Hope for higher education
Funding for higher education is set to increase according to the Albanese government’s first Budget—which already sets them apart from the last mob. Before the federal election, universities were placed to have their real funding cut by 3.4% over the forward estimates; now real funding will rise by 1.3%. This is in part due to the new measures to which Labor has committed.
In this Budget, the Labor government has followed through on its promise to increase Commonwealth supported university places by 20,000 over four years. These new places will be targeted towards disadvantaged students, and will be in areas of skill shortages like teaching, nursing, and IT.

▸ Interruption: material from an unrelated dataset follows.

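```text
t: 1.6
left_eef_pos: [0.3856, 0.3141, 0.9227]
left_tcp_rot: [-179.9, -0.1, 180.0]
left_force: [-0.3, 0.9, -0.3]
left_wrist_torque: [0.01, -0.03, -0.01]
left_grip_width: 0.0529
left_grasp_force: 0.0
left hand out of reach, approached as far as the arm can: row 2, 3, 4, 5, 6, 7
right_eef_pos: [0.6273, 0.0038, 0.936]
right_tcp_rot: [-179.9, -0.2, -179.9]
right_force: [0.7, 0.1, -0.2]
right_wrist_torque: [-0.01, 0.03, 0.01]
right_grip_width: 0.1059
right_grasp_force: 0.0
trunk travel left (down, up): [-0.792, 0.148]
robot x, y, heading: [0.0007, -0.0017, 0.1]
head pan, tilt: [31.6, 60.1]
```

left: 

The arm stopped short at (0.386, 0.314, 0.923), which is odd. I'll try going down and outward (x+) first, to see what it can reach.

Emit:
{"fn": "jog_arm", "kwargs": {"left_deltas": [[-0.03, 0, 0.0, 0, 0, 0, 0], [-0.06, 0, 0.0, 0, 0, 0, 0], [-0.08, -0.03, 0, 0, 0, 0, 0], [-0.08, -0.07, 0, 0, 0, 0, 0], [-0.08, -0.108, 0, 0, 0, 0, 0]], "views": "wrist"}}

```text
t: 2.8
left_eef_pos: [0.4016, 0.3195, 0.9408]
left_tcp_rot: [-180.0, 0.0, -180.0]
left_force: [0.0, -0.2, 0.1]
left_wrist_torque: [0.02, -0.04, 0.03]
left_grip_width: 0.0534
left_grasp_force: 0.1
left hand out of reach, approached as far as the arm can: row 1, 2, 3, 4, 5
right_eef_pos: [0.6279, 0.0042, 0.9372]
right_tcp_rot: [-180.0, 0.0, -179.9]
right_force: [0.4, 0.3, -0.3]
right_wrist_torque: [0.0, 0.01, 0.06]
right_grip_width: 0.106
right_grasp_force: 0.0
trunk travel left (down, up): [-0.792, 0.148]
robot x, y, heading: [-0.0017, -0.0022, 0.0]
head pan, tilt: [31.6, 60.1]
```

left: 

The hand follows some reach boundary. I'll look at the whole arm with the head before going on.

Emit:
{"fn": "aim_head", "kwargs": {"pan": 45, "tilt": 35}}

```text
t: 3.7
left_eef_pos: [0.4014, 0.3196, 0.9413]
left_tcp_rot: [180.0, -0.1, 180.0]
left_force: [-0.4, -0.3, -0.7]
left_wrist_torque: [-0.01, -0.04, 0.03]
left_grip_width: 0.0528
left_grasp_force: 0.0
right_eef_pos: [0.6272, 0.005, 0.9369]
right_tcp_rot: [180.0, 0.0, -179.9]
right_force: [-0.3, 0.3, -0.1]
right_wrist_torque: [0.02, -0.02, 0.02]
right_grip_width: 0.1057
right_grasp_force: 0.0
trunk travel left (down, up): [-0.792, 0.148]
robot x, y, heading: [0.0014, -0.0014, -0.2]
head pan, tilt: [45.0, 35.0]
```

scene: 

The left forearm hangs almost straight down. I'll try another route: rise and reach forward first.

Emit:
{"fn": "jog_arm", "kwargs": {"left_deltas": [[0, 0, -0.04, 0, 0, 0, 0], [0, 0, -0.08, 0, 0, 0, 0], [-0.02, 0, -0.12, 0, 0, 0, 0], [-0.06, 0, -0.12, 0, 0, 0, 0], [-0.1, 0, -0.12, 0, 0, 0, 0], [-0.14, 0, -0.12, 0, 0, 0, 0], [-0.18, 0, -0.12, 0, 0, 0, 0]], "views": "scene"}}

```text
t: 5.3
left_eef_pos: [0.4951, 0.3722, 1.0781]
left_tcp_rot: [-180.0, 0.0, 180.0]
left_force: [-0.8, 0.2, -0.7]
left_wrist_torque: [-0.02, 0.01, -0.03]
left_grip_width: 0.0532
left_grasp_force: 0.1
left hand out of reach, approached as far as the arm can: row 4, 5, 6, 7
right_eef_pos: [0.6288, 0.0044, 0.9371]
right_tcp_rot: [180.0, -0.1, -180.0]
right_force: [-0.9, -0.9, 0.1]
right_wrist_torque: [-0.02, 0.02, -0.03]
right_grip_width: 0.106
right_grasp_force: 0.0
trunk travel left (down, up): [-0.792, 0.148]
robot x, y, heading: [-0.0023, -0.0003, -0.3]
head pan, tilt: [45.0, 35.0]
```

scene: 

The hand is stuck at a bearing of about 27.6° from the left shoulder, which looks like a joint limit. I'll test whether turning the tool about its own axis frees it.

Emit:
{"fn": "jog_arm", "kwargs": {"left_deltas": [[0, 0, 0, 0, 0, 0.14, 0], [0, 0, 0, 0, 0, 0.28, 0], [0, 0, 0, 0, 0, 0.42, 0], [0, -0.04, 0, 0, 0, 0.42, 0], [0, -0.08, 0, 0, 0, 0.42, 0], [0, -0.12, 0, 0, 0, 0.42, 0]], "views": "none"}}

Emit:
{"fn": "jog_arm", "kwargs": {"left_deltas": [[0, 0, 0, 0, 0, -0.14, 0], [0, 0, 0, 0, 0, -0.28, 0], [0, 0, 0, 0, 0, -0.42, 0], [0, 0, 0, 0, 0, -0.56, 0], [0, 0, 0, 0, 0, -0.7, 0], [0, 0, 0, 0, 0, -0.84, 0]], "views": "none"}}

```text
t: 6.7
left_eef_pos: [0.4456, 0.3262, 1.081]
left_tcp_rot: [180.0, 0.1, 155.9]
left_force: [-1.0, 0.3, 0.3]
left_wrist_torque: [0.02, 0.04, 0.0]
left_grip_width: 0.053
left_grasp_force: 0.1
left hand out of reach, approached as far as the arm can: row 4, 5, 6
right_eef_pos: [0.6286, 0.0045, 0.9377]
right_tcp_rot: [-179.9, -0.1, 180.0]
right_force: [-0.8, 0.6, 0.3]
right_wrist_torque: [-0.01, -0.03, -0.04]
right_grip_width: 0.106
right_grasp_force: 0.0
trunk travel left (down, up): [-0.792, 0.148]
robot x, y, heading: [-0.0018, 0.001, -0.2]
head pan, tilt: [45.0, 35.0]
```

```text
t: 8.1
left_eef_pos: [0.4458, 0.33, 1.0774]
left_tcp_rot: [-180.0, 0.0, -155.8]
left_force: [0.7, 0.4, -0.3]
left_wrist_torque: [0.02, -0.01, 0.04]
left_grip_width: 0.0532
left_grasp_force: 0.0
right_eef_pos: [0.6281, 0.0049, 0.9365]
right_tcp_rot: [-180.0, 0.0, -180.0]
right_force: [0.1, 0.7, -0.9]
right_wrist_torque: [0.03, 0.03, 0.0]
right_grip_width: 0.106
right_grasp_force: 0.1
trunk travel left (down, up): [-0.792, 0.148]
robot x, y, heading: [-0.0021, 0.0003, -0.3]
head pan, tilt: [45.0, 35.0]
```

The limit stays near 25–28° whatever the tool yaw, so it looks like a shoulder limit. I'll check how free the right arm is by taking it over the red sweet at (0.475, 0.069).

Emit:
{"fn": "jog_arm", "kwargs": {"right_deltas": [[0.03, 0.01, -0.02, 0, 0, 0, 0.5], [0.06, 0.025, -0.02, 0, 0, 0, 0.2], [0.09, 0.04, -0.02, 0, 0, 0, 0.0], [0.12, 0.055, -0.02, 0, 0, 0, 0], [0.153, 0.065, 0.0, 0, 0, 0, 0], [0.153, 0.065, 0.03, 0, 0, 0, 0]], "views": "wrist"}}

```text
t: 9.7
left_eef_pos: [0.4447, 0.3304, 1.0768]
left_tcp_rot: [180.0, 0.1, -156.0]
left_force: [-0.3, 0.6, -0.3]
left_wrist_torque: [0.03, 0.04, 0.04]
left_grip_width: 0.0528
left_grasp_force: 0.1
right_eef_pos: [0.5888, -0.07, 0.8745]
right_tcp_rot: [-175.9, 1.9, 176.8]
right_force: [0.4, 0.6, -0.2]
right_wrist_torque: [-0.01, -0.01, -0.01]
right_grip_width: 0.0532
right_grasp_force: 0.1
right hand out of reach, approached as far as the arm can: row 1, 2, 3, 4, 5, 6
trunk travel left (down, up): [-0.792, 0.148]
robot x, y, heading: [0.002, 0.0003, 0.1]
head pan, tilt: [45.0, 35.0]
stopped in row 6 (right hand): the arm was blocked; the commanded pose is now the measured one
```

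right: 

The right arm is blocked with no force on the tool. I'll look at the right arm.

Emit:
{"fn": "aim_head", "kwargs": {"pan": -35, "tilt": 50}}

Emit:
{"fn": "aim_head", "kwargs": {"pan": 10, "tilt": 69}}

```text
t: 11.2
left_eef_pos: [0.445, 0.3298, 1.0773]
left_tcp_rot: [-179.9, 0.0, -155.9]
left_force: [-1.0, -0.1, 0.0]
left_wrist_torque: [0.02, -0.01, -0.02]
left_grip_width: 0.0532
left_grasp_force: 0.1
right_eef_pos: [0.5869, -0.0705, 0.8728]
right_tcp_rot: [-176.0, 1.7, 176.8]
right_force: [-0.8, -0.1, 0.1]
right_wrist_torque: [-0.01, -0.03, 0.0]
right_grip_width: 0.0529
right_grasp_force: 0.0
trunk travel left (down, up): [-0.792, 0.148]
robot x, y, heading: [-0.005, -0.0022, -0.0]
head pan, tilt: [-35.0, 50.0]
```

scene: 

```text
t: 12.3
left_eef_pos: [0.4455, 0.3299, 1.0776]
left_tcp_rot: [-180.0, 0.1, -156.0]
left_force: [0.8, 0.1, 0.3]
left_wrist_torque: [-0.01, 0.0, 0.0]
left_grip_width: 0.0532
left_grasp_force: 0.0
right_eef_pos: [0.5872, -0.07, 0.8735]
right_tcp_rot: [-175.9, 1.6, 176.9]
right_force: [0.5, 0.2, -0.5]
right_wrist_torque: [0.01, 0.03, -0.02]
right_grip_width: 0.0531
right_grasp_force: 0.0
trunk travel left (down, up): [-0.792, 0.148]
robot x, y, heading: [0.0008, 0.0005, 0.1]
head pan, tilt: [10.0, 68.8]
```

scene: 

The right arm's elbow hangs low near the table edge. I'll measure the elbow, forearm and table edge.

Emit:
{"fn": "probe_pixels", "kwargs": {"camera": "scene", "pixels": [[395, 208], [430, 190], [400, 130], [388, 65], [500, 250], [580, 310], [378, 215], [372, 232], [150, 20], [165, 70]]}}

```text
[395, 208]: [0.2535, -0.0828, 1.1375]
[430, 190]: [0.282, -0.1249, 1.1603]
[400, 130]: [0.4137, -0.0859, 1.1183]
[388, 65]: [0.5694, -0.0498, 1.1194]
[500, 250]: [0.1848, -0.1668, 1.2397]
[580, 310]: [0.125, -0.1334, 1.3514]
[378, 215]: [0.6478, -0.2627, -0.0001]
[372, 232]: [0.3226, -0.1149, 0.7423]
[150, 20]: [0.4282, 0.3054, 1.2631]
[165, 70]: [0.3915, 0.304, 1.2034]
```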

While these measures may address some of the accessibility issues with higher education, they do not tackle the question of affordability. Under the Coalition government’s Job Ready Graduate Reforms, university funding was slashed by 15%, while student fees rose by 8%. More spots in higher education are a good start, but do nothing to lower the financial barrier for students, or to improve the quality of education and employment at universities.
One measure to keep an eye on is the Albanese government’s commitment to deliver an “Australian Universities Accord”. So far all we know is that this will involve a review of our higher education system by a range of stakeholders, and that it will have a broad focus. This may be a real chance to tackle systemic problems in the sector—a good start would be addressing corporate governance, insecure work, wage theft, the burden of student debt, and the political interference in research.